━━━ SELECTED EXTRACT

Ultimately, it is difficult—though not impossible—to track the impact of scientific research and partnerships on specific decisions and policies. The challenge comes in part because there is often no clear or linear causal chain of evidence that links specific knowledge produced to specific decisions made. Rather, environmental policy making occurs within a cycle affected by knowledge and information, power and interests, public opinion, budget surpluses and deficits, crises and opportunities—an estuary more than a river. Major polices take years to develop and implement. Furthermore, real-word decision makers operate within specific institutional and procedural contexts and can be hesitant to specify which specific input led to a decision; rather they cite their own leadership or professional judgment after considering and integrating the various inputs. As we consider the impact of this research on decision-making under uncertainty in Phoenix, Arizona, we carefully watch the actions and policies that are being considered and developed now to ensure a secure and sustainable future for the region.
These integrated research, education, and outreach activities have contributed to scientific understanding, trained a diverse group of scholars, and informed policy- and decision-making processes, especially at the city and regional scale. The region’s sustainability, however, remains uncertain. The Phoenix region, like other metropolitan areas that depend upon the Colorado River, continues to grapple with long-term drought, climate-change impacts, population growth, and complex social, institutional, and economic dynamics. In part because of these dynamics, transformational change remains difficult. What is needed are innovative approaches to understanding, simulating, and evaluating tradeoffs in complex urban systems; anticipating plausible and desirable futures; and developing and testing transition strategies toward urban water sustainability in the Phoenix region, the Colorado River Basin, and beyond.
In the face of challenges, we argue that not only incremental but also transformational solutions are needed to transition toward urban water sustainability. It is time we shift our focus from adaptation to transformation. Distinguishing transformation from adaptation, Charles Redman [86] notes that, while adaptation implies incremental changes to build adaptive capacity in response to a shock, transformation involves major, potentially fundamental reorganization of social–ecological systems in response to major threats such as severe climate change. While transformational efforts may involve substantial societal risks and uncertain outcomes, there is growing evidence that, in the case of water sustainability in the Colorado River Basin, innovations and risks are increasingly warranted given the seriousness of social, economic, and environmental pressures. Transformational means addressing problems in a manner that shifts how water is governed in cities, such that water is extracted, distributed, used, and recharged in ways that generate sufficient and equitable benefits without compromising the long-term viability and integrity of supporting hydrologic and environmental systems [86,87]. Here, we consider that transitions to sustainable water systems include not only the conventional priorities of acceptable quality and sufficient quantity but also the transformational approaches that lead to an equitable provision of water resources for society and ecosystems now and in the future [87].

━━━━━━

• DIRECTIONS
Produce the text that comes next in the selected extract.

━━━ DATA SEGMENT

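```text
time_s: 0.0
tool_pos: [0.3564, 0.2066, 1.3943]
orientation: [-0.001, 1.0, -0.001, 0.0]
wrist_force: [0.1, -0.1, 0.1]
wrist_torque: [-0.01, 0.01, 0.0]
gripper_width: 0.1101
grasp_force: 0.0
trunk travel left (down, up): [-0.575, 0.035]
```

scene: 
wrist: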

━━━━━━

• SOLVED EXERCISE
6. Conclusions

This review from the Decision Center for a Desert City illustrates that place-based and stakeholder-engaged research in Phoenix, Arizona has advanced knowledge and decisions about urban water sustainability and climate change adaptation. In particular, research in Phoenix, Arizona has done much to clarify our understanding of complex system dynamics and boundary management techniques—and to highlight an emerging agenda for how to further develop information that is urgently needed to support sustainability. To this end, social science knowledge about how transformational change occurs in complex social-ecological systems is essential given the challenges associated with uncertainties in the scientific data as well as behavioral and political realms. Innovative approaches are also needed to understand, simulate, and evaluate outcomes and tradeoffs in urban systems; anticipate plausible and desirable futures; and develop and test transition strategies toward urban water sustainability.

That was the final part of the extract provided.